We have now entered the golden post-racial age in which it is proof positive of racism to call a politician a liar. So long as the politician is a democrat and of a race different than yours. Yet if anything 2008 proved that Americans were willing and even eager to vote for a black man. But 2008 did not birth the post-racial society, it was there for a long time already.
That isn't to say that prejudice is dead. Most human beings have their prejudices, acknowledged and unacknowledged, which is what gives liberal accusations of racism such power. But most people also have long ago put aside those prejudices when it comes to working, going to school, living side by side with, and yes voting into office. We have been living in a post-racial country for some time now. The old divisions have the most power when interested parties begin playing them like an organ, because for all their talk about overcoming prejudice they are determined that we go on living in a black and white world, because it suits them. Because it gives them power.
The opposition to Obama has not come over racial issues, with only the exception in the Gates case. It has come over political issues, over the key question of how much power government can wield over people. It is in the interests of those wielding that power to frame the question as a racial one, rather than a political one, in order to delegitimize those daring to ask the question. It is in their interest to play the race card, because then instead of being forced to explain their misconduct, they can successfully force their critics to account for that invisible "boy" at the end of a sentence.
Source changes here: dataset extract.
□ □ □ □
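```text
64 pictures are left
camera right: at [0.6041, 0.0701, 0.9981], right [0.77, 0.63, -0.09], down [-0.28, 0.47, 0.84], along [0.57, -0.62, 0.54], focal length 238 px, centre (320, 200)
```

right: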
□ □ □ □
Criticizing the government is not a hate crime, being suspicious of politicians is a great American tradition and the essence of democracy, and opposing Obama is not a hate crime. Much as the talking heads and the op ed writers may try to spin dissent as racism, dissent is not racism, it is simply dissent. Without the right to dissent, there would be no civil rights movement. Without the right to dissent, there will be no America.